Religious Individuals Versus Collectivist Control

By Bruce W. Davidson

A century ago, Princeton scholar J. Gresham Machen remarked that “historic Christianity is in conflict at many points with the collectivism of the present day; it does emphasize, against the claims of society, the worth of the individual soul. . . It does give a man courage to stand, if need be, against the world.”

Doing that very thing, in California Grace Community Church successfully battled the county and state governments after resuming face-to-face worship services during a lockdown. Similarly, members of the orthodox Jewish community of New York City clashed with the authorities over a refusal to cancel gatherings. However, dissident religious people seem to be in the minority; most conformed to such draconian government decrees.

One significant gift of Judaism and Christianity is the concept that an individual is responsible and valuable apart from the group. As Larry Siedentop explains in his book Inventing the Individual, Western civilization’s moral and legal foundations owe a great deal to that legacy. Before that, the ancient Romans and Greeks considered loyalty to the family clan to be an absolute religious duty.
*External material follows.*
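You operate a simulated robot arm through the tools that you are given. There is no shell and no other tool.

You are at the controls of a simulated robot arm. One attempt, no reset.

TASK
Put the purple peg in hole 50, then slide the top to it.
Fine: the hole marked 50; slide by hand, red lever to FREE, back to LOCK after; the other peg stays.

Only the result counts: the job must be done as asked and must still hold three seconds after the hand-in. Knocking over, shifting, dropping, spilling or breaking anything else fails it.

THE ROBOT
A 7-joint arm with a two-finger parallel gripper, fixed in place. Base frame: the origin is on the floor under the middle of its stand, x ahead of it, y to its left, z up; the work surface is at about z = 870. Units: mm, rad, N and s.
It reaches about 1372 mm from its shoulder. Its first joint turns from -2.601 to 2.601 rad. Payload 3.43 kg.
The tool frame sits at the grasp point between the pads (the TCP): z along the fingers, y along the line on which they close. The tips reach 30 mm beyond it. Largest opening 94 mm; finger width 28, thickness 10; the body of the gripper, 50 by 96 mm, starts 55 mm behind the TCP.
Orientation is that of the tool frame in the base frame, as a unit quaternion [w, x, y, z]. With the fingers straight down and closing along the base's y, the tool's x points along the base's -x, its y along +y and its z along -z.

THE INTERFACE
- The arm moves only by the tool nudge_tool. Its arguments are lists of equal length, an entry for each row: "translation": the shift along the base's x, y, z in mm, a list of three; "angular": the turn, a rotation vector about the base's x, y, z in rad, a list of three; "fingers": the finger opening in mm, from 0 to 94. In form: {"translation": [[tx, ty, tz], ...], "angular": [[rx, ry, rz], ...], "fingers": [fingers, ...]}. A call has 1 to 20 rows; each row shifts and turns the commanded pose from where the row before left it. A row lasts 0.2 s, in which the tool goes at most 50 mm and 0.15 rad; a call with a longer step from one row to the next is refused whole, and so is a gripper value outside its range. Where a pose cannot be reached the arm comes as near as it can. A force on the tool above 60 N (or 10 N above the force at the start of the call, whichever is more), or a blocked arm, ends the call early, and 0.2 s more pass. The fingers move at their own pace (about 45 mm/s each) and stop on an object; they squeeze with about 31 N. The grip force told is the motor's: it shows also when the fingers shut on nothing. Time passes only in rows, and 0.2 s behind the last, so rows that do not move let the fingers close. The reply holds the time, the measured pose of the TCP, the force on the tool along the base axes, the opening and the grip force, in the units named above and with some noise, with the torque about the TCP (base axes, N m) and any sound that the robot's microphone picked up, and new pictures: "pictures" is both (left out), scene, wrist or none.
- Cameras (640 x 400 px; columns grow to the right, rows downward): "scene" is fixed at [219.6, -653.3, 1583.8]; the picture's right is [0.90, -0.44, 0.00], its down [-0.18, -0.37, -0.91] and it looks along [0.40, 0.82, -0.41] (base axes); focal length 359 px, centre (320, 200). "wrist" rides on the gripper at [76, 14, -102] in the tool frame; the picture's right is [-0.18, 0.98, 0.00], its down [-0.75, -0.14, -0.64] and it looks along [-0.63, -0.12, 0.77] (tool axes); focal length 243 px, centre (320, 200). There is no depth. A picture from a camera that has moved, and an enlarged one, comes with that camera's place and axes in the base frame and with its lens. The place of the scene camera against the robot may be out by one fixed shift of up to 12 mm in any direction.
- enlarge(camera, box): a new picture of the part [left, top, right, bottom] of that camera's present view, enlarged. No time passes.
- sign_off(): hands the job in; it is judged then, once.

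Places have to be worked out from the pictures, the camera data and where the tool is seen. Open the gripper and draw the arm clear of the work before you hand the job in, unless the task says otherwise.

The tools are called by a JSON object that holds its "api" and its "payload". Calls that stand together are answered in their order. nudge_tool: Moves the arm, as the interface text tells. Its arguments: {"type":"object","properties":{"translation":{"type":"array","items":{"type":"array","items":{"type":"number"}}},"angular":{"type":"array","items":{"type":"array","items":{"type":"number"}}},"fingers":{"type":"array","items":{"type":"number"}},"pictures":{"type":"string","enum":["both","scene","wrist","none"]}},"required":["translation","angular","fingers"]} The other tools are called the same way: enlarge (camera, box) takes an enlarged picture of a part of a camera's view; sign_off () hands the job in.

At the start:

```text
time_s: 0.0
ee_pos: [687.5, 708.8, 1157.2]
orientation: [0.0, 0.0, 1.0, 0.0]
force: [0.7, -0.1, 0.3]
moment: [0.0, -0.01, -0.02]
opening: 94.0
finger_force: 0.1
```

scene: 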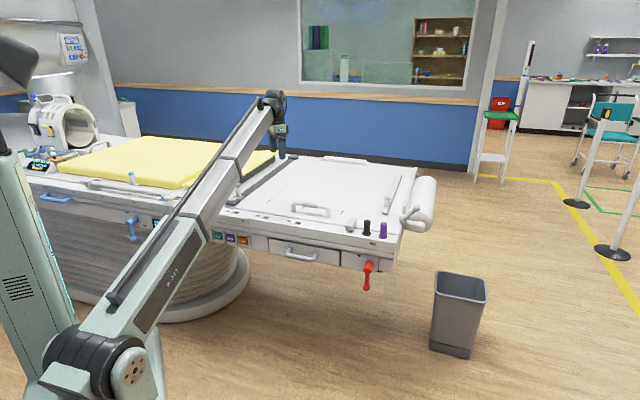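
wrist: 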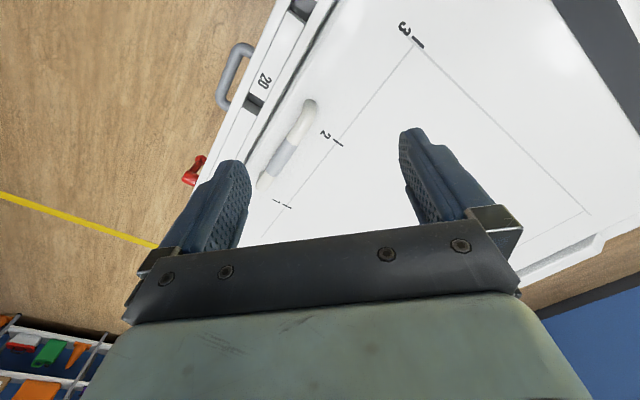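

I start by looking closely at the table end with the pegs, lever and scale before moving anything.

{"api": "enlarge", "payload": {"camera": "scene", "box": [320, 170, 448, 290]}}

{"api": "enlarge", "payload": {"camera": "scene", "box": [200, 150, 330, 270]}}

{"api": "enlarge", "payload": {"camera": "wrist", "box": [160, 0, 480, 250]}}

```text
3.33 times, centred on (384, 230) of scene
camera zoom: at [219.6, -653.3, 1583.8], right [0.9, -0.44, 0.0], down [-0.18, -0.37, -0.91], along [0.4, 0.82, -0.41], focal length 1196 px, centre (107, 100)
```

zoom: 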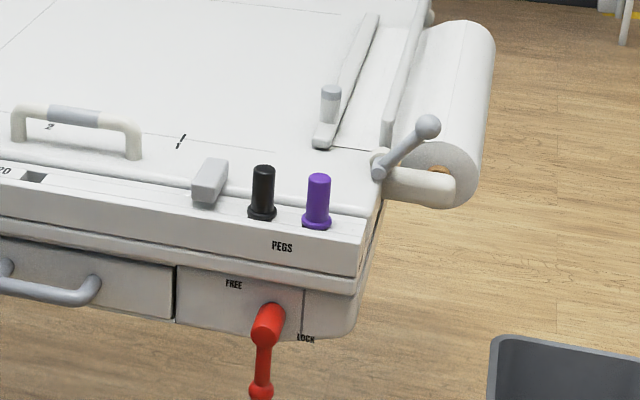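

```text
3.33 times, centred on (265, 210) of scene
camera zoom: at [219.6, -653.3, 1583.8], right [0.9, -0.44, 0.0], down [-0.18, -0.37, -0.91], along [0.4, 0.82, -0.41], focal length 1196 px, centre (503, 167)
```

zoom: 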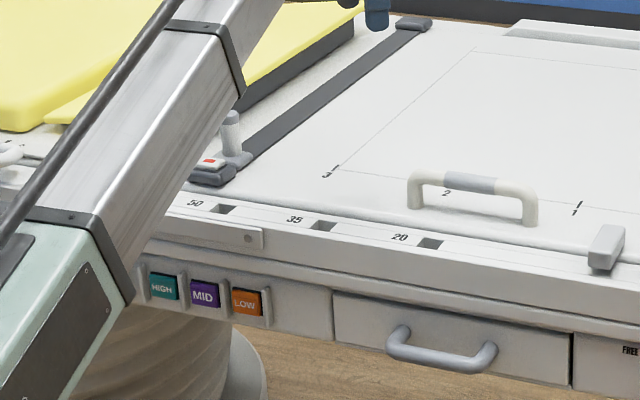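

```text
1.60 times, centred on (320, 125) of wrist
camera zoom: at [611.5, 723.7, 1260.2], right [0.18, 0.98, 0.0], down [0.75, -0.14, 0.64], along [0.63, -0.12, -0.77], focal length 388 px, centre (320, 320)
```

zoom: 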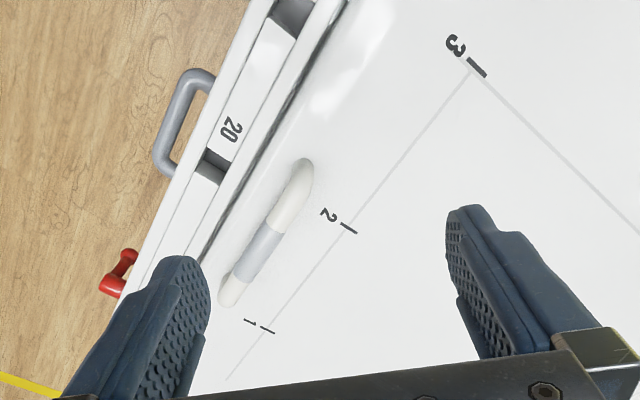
The main responsibility of family members was to make offerings to their ancestors, who otherwise might be transformed into vengeful demons inflicting harm on their descendants. A similar but less demanding expectation continues to pervade a number of Asian societies today. Every August, the Obon festival in Japan ritually welcomes ancestral spirits to their homes.

The Greek city-state eventually evolved out of the family clan. Then people had value only insofar as they were connected to the city and served its interests. The advent of Judeo-Christian religiosity into the Greco-Roman world undermined this concept and replaced it with the idea that each individual had distinct importance as well as personal responsibility before God.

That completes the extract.